[Start Text block]
In order to measure the PSF with a resolution better than the pixel pitch, 130 µm in our case, the PSF can be oversampled by recording the spatial response of a highly collimated incident beam for different positions along a pixel axis. The distance between two consecutive positions is chosen to be very small compared with the pixel size and was set to 10 µm in this study. The associated LSF is then deduced from a one-dimensional projection of the oversampled PSF.

The detector was mounted on a two-dimensional translation stage in order to be moved in the plane perpendicular to the X-ray beam, with 1 µm resolution (Bérar et al., 2002 ). The beam was collimated down to 10 µm × 10 µm by slits located 10 cm upstream from the detector. In order to centre the beam in a single pixel, the detector was at first translated along both directions until a two-dimensional symmetric spatial response was obtained.

3.4. Results

The LSF is measured as described in §3.3. The following measurements were carried out with an energy threshold set at 14 keV. Fig. 5(a) presents the normalized LSF along one direction measured on Si and CdTe sensors at 26 keV. As shown, the LSFs are very similar and have a square shape very close to the perfect square pixel response with a 130 µm width. This means that the charge-sharing effect is suppressed when the threshold is more than half of the incident photon energy.

Figure 5
(a) LSF along one pixel direction measured on Si and CdTe at 26 keV. (b) MTF calculated from the LSF profile and compared with the theoretical curve.

The corresponding modulation transfer functions are shown in Fig. 5(b). The Si and CdTe MTFs are similar and compare well with the theoretical cardinal sinus curve.

Fig. 6 presents the LSF and MTF measurement on CdTe at 26 keV (below the Cd K-edge), 26.81 keV (above the Cd K-edge and below the Te K-edge) and 31.91 keV (above the Te K-edge). As shown, above the Cd K-edge and the Te K-edge a similar long-range tail, produced by fluorescence emission, is observed. This effect decreases the MTF from 60% to 40% at the Nyquist frequency indicating that, with this pixel size, operation above K-edges of CdTe still gives satisfactory results.

Figure 6
(a) LSF along one direction measured on CdTe at 26 keV, 26.81 keV and 31.91 keV. (b) MTF calculated from the LSF.

The analytical model, presented in §3.2, is used to simulate the LSF above the CdTe K-edges. The results are shown and compared with data in Fig. 7. The agreement is good and proves that the spatial extension is mainly produced by fluorescence emission in CdTe.

Figure 7
Comparison on CdTe between the measured LSF at (a) 26.81 keV and (b) 31.91 keV and the corresponding LSF obtained with the analytical model.

4. Spectral performances

The ability of a detector to measure the energy of an incident photon is defined by its energy resolution. This important parameter is measured by exposing the detector to monochromatic radiation and observing the resulting energy spectrum. The resolution is then given by the full width at half-maximum of the peak corresponding to the incident photon energy. This width is caused by Fano broadening, electronic noise and collection efficiency (charge trapping, charge sharing). In a pixel detector, where the spectrum is obtained by differentiation of the single threshold scan (S-curve), if the energy measurement has to be carried out on a cluster of pixels the pixel threshold dispersion will also broaden the measured energy resolution.
[End Text block]
(Directive) Pull out the sentences of the text block that run from "In order to measure" through "the oversampled PSF." and give them unchanged.
[Start Information given]
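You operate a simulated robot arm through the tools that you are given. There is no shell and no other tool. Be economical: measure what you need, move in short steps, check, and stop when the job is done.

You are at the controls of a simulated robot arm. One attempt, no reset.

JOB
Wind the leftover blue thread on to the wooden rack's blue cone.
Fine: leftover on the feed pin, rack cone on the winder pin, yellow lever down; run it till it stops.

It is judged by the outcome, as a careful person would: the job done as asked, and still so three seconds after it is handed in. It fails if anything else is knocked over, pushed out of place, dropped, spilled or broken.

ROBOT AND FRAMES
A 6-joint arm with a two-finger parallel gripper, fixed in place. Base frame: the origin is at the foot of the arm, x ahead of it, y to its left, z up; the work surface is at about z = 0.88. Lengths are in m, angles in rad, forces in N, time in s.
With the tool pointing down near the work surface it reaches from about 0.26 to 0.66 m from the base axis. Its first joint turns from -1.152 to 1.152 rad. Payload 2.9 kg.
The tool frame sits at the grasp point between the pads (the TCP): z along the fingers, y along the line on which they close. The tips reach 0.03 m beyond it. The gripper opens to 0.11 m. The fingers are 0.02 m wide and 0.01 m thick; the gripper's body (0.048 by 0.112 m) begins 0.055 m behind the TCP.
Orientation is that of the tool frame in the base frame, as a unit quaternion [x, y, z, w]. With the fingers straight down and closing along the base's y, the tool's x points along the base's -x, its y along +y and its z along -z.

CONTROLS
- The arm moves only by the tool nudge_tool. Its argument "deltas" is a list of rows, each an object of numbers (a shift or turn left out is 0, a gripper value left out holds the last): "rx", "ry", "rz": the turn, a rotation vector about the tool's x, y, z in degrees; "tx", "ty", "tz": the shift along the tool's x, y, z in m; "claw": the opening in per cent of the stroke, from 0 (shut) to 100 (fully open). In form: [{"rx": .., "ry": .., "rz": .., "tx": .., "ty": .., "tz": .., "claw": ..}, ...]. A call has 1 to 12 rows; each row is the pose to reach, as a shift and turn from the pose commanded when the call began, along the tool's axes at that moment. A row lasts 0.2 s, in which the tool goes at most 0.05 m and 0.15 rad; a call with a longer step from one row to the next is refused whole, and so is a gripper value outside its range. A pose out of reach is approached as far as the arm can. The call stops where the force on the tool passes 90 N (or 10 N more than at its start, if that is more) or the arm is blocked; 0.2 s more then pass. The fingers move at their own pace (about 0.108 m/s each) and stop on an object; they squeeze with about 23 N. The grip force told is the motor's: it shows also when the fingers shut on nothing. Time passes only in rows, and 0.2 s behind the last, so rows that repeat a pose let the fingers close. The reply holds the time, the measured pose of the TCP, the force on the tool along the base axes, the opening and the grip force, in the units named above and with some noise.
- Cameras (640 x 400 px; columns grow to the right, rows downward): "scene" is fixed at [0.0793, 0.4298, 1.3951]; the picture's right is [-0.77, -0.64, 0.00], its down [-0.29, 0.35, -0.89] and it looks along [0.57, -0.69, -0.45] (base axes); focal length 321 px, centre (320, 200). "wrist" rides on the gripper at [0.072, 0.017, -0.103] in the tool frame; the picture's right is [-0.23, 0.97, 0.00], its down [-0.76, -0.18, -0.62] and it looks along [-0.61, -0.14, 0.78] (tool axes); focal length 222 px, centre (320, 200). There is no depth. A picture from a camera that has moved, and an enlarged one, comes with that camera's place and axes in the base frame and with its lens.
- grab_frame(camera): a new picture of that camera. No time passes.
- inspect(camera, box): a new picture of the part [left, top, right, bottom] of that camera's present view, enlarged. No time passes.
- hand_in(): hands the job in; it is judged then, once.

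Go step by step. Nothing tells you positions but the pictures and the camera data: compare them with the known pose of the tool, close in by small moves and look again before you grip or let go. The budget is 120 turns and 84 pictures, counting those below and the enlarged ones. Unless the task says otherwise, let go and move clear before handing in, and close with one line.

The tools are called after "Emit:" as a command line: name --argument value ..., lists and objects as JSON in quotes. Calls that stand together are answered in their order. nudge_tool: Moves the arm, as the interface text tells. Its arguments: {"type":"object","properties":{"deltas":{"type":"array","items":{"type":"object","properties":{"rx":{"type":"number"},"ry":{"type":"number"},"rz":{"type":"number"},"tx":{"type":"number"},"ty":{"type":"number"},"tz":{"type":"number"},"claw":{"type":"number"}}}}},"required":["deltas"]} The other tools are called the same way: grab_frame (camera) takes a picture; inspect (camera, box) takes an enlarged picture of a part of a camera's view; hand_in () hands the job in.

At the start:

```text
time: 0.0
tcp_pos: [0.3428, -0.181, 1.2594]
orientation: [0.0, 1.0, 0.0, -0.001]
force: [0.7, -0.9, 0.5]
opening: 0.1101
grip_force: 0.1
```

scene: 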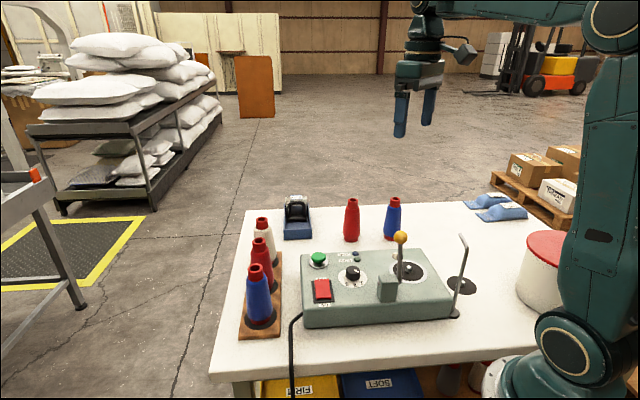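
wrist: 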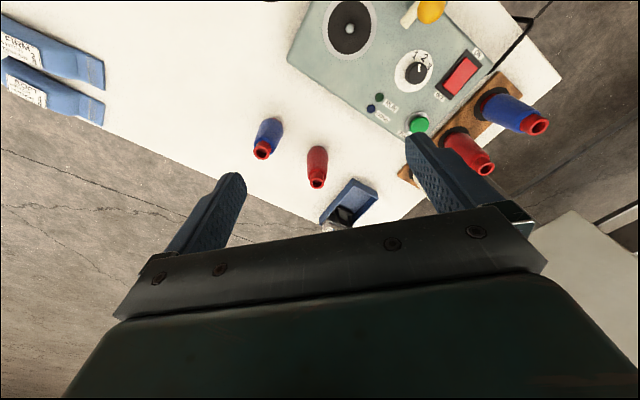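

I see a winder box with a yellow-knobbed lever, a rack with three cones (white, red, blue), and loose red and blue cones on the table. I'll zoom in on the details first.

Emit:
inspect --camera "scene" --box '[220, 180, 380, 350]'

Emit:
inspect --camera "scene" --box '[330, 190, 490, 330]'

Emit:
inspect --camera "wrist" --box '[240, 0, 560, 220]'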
[End Information given]
[Start Information given]
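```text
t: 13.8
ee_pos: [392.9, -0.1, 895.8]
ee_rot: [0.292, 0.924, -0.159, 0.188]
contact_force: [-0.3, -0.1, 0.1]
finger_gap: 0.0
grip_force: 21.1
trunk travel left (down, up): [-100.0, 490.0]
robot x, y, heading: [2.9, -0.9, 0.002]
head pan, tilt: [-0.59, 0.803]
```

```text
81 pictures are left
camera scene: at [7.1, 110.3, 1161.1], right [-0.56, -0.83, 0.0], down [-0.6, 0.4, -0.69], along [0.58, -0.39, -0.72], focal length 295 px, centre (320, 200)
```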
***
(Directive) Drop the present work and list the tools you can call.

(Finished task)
[End Information given]
(Finished task)
In order to measure the PSF with a resolution better than the pixel pitch, 130 µm in our case, the PSF can be oversampled by recording the spatial response of a highly collimated incident beam for different positions along a pixel axis. The distance between two consecutive positions is chosen to be very small compared with the pixel size and was set to 10 µm in this study. The associated LSF is then deduced from a one-dimensional projection of the oversampled PSF.